Obamacare was initially set up to provide a market check to large insurance providers. However, as the few remaining health care providers in and around California begin to raise their prices, the cost of Affordable Care insurance must rise in response in order to stay competitive in the field. As hospitals merge and insurance providers pull out or reduce their coverage for Californians, the price of all insurance — including Obamacare, which already holds grim prospects with a Republican administration and control of both Houses— will continue to creep higher.
In past cases of industry monopolization, some form of government intervention was necessary. As the Berkley report concluded, this may indeed be the case within California. Last month, state Attorney General Xavier Becerra agreed to open an investigation into the business practices of insurance and health care providers throughout the state. He will investigate the mergers themselves, which may be the result of noncompetitive business practices.
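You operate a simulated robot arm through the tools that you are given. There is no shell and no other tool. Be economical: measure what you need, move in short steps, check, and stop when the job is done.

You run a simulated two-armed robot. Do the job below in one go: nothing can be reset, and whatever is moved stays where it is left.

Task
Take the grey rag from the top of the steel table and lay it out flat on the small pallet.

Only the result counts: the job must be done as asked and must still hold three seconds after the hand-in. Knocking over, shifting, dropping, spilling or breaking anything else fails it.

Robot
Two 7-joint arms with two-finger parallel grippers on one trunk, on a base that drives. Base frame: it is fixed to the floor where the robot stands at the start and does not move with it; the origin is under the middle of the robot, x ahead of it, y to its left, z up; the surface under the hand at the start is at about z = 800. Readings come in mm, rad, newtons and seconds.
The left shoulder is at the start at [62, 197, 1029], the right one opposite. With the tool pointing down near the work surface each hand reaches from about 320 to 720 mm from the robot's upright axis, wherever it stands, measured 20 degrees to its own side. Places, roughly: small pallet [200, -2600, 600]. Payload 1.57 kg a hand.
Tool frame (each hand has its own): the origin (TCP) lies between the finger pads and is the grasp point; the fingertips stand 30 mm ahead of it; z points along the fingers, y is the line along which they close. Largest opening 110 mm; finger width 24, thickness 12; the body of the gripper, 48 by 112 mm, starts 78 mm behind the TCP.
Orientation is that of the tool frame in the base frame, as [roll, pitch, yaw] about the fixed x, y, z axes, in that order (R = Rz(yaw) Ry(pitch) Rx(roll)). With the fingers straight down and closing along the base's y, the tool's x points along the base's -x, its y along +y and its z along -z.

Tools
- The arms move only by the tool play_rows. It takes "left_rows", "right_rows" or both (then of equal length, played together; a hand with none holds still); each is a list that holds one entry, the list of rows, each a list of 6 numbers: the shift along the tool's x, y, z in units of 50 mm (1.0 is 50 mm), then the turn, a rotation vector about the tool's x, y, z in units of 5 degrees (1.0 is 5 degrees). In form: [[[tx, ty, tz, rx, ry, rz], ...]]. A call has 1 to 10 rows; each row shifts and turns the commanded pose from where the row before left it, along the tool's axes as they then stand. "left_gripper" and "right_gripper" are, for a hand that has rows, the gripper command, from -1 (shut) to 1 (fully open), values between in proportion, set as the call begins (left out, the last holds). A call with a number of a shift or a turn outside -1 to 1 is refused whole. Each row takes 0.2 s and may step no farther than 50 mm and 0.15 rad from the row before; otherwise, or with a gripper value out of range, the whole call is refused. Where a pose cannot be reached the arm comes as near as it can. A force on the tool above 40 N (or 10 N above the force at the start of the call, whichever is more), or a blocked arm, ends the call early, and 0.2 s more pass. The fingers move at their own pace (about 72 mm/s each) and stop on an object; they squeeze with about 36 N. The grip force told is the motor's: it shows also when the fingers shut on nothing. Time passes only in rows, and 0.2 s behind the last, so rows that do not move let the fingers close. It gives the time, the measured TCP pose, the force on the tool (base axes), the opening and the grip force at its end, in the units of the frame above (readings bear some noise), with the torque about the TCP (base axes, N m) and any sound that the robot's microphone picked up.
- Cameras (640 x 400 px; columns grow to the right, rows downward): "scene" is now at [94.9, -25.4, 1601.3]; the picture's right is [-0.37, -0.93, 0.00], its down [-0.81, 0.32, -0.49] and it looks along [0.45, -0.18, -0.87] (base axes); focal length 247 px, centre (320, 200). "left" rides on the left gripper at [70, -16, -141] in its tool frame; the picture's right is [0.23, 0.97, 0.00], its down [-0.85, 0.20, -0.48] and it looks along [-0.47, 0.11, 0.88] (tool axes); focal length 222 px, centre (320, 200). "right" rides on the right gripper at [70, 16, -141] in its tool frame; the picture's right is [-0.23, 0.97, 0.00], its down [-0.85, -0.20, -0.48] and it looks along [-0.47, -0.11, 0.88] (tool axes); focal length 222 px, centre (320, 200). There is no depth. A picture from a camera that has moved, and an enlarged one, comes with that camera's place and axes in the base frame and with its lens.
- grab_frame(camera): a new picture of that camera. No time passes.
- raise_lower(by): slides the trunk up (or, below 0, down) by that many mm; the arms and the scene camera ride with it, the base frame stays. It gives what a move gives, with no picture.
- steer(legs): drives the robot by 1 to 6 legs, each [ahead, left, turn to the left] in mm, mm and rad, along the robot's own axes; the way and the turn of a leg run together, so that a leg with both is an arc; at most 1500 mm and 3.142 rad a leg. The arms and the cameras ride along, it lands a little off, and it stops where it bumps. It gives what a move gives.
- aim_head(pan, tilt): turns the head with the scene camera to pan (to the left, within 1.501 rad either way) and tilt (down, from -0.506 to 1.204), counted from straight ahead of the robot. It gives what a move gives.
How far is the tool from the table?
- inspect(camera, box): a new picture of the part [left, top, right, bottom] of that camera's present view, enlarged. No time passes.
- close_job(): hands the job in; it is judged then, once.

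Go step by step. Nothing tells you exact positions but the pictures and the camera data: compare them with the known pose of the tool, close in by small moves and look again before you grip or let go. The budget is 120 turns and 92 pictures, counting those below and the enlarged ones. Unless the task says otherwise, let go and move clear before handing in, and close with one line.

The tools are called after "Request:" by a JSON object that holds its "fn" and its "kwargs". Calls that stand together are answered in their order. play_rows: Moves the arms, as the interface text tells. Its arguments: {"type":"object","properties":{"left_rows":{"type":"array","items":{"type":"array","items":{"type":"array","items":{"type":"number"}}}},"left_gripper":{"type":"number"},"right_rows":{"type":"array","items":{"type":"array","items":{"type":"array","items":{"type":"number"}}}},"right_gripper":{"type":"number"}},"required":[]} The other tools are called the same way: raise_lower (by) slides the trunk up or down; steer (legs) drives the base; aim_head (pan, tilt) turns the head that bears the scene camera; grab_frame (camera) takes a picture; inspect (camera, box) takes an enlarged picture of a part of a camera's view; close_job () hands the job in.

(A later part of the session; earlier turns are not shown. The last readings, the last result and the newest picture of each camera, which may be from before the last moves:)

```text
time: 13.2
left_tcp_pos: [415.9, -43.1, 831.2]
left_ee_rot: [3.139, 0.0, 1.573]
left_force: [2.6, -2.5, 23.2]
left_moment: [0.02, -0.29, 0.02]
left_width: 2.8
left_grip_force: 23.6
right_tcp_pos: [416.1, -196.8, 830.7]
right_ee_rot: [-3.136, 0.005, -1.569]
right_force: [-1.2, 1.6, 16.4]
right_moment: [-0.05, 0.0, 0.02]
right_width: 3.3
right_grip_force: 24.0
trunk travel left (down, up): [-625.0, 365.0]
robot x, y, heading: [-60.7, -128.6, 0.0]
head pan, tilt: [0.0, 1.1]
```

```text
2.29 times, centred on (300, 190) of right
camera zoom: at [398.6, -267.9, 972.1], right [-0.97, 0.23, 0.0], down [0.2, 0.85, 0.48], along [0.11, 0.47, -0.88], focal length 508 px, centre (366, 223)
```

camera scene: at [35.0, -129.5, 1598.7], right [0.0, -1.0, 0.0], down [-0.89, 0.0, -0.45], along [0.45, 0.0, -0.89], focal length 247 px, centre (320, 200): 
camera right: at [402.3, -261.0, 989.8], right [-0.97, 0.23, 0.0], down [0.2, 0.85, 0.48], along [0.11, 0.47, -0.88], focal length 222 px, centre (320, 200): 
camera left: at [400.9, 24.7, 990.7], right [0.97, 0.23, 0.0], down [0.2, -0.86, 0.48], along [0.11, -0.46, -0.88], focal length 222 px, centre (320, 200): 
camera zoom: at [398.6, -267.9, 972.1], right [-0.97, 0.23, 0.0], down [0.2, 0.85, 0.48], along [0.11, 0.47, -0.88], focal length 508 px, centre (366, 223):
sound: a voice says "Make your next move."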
In this case, the fear relates to price fixing — that the insurance or medical providers are engaging in mergers to drive the prices higher artificially. This is a technically illegal practice, but is often difficult to prove in court, and will likely draw no support from the political right. Becerra has been vocally opposed to Republican efforts to undermine the current Affordable Care insurance program and is in the process of filing a lawsuit against the Trump administration for its decision to stop making subsidy payments to support the Obamacare programs.
American health insurance has been under assault for several reasons, all of which also have an impact on the gradual increase in rates. Though none of these factors impact the system in the short term nearly as much as the merging or vacating of hospitals or insurance providers, they will inevitably have some impact on the overall price creep.
Older demographics inherently use the health care system significantly more so than younger demographics, and stop contributing financially post-retirement. With baby boomers — a huge population bubble — hitting and exceeding retirement age en masse, the drag on the system is a significant one.
Likewise, some have floated the idea of denying coverage for pre-existing conditions. Mandated by the Affordable Care Act, insurers are currently unable to do this. Of course, pre-existing conditions often require regular and costly medical care, which is ultimately a drain on the solvency of the system. Eliminating this measure would inevitably lower the price of insurance for those without pre-existing conditions. Of course, thousands will be denied insurance coverage as a result.
The Price of Health
The significant growth of health insurance premiums throughout California has raised the ultimate question: How much are you willing to pay for your health? With two straight years of double-digit premium growth for Obamacare users, the quandary is growing increasingly worrisome. While there is no shortage of reasons for the price hikes, the way to mitigate the increasingly unaffordable insurance price tag is a big matter of discussion.